Le droit à la vie de toute personne, premier droit énoncé par la déclaration universelle des droits de l’Homme et protégé par la loi, ne l’est pas, particulièrement pour notre jeunesse. Voilà ce que démontre fondamentalement le nombre d’assassinats commis en Corse. Nous savons qu’en matière d’atteintes à la probité, la Corse est la région française la plus touchée selon une récente étude de l’agence française anti-corruption. Mais nous sommes inquiets de l’influence de ceux qui reprennent à leur compte cette représentation stigmatisante de notre société ancrée de longue date dans l’opinion française, la Corse l’île des bandits. Nous demandons à l’Etat d’agir sans abus, en usant de moyens de répression proportionnés.

Nous ne voulons pas nous exonérer de nos responsabilités dans ce délitement de la Corse.

Nous ne pouvons laisser cette partie sombre de notre société décider de notre destin. Depuis plusieurs mois, nous essayons de trouver notre frein naturel contre les assassinats et la corruption, c'est-à-dire notre capacité en tant que communauté à lutter contre les dérives mafieuses. Aujourd’hui nous disposons d’un rapport qui propose des réponses.

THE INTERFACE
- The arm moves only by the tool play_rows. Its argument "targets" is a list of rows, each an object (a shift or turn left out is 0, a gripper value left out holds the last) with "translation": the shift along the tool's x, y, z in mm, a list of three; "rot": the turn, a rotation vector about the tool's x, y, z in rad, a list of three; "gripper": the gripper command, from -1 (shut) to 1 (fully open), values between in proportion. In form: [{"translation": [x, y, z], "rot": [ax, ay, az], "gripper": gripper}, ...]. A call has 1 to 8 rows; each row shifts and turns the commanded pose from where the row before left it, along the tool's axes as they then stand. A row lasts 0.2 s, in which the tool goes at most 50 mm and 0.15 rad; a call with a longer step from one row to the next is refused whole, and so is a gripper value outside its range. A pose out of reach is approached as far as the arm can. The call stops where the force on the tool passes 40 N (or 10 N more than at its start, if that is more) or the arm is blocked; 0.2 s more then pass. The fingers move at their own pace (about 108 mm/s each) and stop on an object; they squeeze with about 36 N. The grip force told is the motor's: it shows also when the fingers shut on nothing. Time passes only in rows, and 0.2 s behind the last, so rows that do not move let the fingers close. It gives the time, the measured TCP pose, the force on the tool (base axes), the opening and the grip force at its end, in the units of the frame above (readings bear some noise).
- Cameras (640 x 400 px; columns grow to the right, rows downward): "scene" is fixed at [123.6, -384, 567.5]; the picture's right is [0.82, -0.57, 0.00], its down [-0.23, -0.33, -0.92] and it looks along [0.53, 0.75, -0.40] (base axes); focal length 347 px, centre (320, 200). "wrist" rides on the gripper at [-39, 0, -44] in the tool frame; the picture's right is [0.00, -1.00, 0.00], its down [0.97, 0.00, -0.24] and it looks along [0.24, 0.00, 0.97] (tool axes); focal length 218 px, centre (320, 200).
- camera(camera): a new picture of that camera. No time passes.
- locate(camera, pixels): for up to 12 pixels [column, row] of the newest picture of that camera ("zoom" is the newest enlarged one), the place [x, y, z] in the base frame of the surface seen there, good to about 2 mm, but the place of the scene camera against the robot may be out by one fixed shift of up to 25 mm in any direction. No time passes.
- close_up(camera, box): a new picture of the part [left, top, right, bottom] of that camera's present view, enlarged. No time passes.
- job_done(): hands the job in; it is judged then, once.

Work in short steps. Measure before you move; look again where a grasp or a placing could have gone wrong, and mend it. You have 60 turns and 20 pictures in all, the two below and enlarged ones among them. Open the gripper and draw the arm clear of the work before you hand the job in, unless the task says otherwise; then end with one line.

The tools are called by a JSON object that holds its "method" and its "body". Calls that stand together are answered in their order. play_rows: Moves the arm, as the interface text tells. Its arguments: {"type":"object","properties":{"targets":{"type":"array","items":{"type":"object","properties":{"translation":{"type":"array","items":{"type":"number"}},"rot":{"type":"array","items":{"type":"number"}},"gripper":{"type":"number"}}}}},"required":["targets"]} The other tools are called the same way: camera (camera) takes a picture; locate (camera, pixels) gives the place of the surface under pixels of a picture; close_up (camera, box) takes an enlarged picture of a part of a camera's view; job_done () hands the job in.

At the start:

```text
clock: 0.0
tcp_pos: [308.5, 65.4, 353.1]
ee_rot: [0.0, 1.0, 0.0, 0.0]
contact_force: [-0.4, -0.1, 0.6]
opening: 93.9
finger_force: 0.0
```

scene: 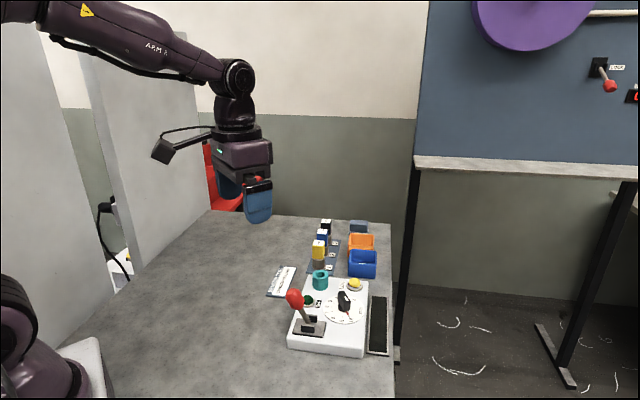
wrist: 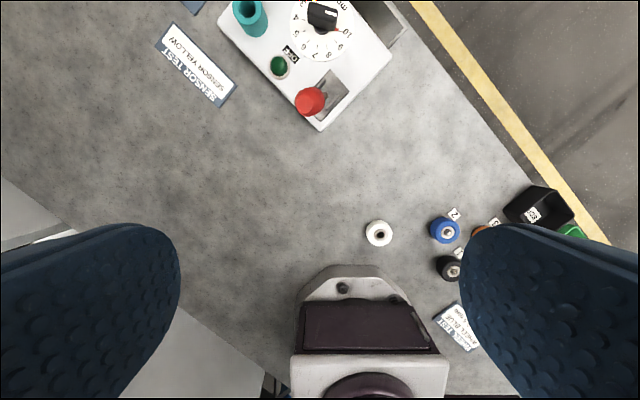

Mesdames et messieurs les élues, il vous revient de décider ce qui dans ce document doit être gardé, modifié, abandonné. Pour sa part, avec cette lettre, la LDH vous a précisé quels sont selon elle les enjeux de cette lutte, entre des choix qui appuieraient un développement démocratique pour les Corses et d’autres qui conforteraient une reprise en main de la Corse par l’Etat, au risque d’affaiblir ici le lien entre démocratie et droits de l’Homme.